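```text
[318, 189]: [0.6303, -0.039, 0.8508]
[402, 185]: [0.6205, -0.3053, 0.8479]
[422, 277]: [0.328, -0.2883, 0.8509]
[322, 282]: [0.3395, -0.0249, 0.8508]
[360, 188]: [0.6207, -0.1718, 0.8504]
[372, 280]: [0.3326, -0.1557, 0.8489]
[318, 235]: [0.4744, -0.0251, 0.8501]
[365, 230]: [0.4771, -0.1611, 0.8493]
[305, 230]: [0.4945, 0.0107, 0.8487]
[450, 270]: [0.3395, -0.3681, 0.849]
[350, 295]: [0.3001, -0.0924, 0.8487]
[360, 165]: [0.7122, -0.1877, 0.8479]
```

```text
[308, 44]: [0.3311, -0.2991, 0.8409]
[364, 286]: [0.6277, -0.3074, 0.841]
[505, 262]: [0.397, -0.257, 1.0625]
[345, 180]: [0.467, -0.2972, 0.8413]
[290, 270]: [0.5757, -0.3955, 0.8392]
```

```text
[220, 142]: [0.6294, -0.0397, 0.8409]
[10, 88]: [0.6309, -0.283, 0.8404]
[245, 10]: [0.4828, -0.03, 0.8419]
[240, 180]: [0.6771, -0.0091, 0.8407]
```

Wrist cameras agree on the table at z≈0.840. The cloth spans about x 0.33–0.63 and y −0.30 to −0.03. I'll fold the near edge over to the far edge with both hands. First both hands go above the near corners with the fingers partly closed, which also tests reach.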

# BRIEF
Reproduce every line of the material above exactly. Use JSON: a list with one string for each line that is not empty.

# TASK SOLUTION
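[
  "```text",
  "[318, 189]: [0.6303, -0.039, 0.8508]",
  "[402, 185]: [0.6205, -0.3053, 0.8479]",
  "[422, 277]: [0.328, -0.2883, 0.8509]",
  "[322, 282]: [0.3395, -0.0249, 0.8508]",
  "[360, 188]: [0.6207, -0.1718, 0.8504]",
  "[372, 280]: [0.3326, -0.1557, 0.8489]",
  "[318, 235]: [0.4744, -0.0251, 0.8501]",
  "[365, 230]: [0.4771, -0.1611, 0.8493]",
  "[305, 230]: [0.4945, 0.0107, 0.8487]",
  "[450, 270]: [0.3395, -0.3681, 0.849]",
  "[350, 295]: [0.3001, -0.0924, 0.8487]",
  "[360, 165]: [0.7122, -0.1877, 0.8479]",
  "```",
  "```text",
  "[308, 44]: [0.3311, -0.2991, 0.8409]",
  "[364, 286]: [0.6277, -0.3074, 0.841]",
  "[505, 262]: [0.397, -0.257, 1.0625]",
  "[345, 180]: [0.467, -0.2972, 0.8413]",
  "[290, 270]: [0.5757, -0.3955, 0.8392]",
  "```",
  "```text",
  "[220, 142]: [0.6294, -0.0397, 0.8409]",
  "[10, 88]: [0.6309, -0.283, 0.8404]",
  "[245, 10]: [0.4828, -0.03, 0.8419]",
  "[240, 180]: [0.6771, -0.0091, 0.8407]",
  "```",
  "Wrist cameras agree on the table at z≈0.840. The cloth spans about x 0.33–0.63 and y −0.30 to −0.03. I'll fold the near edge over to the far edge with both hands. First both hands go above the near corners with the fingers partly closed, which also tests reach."
]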